## The problem
Repeat the listing that follows, character for character, minus the pictures.

··· Dataset content

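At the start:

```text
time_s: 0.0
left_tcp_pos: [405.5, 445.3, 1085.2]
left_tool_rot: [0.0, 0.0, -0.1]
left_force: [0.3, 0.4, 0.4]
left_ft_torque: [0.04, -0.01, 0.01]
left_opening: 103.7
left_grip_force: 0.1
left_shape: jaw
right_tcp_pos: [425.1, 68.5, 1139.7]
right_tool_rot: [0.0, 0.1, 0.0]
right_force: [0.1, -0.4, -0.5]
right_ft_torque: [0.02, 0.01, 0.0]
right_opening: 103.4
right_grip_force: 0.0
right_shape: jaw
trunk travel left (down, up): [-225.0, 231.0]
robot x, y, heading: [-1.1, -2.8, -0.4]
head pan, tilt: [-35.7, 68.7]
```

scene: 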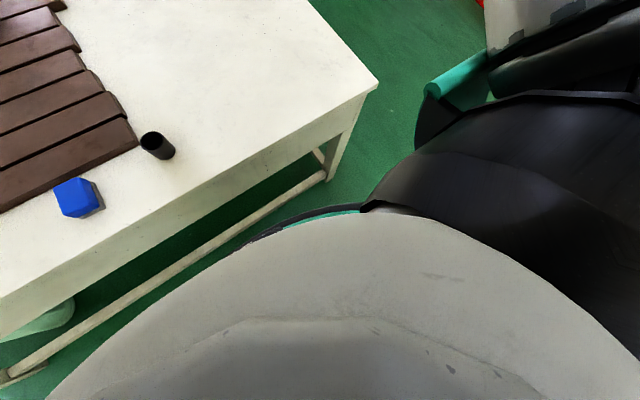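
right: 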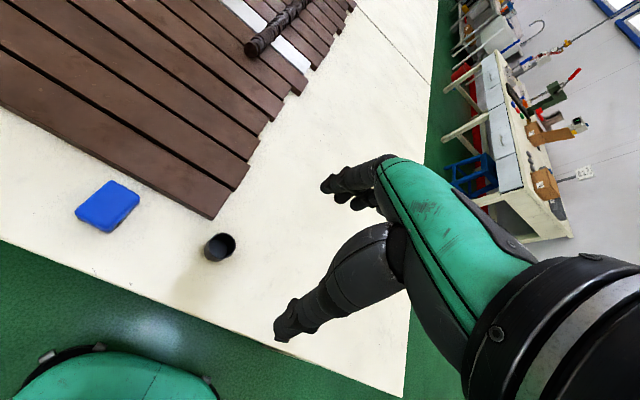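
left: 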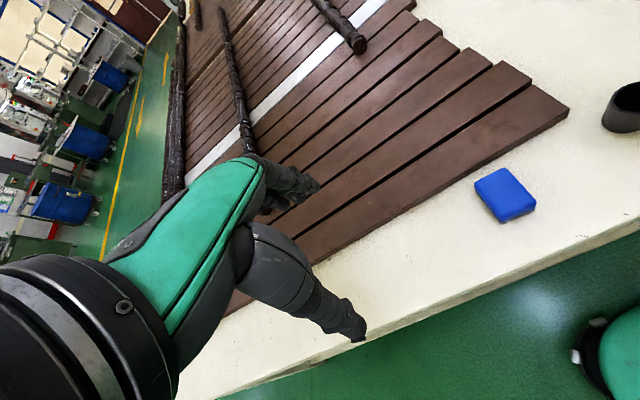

······

## Result below
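At the start:

```text
time_s: 0.0
left_tcp_pos: [405.5, 445.3, 1085.2]
left_tool_rot: [0.0, 0.0, -0.1]
left_force: [0.3, 0.4, 0.4]
left_ft_torque: [0.04, -0.01, 0.01]
left_opening: 103.7
left_grip_force: 0.1
left_shape: jaw
right_tcp_pos: [425.1, 68.5, 1139.7]
right_tool_rot: [0.0, 0.1, 0.0]
right_force: [0.1, -0.4, -0.5]
right_ft_torque: [0.02, 0.01, 0.0]
right_opening: 103.4
right_grip_force: 0.0
right_shape: jaw
trunk travel left (down, up): [-225.0, 231.0]
robot x, y, heading: [-1.1, -2.8, -0.4]
head pan, tilt: [-35.7, 68.7]
```

scene: 
right: 
left: 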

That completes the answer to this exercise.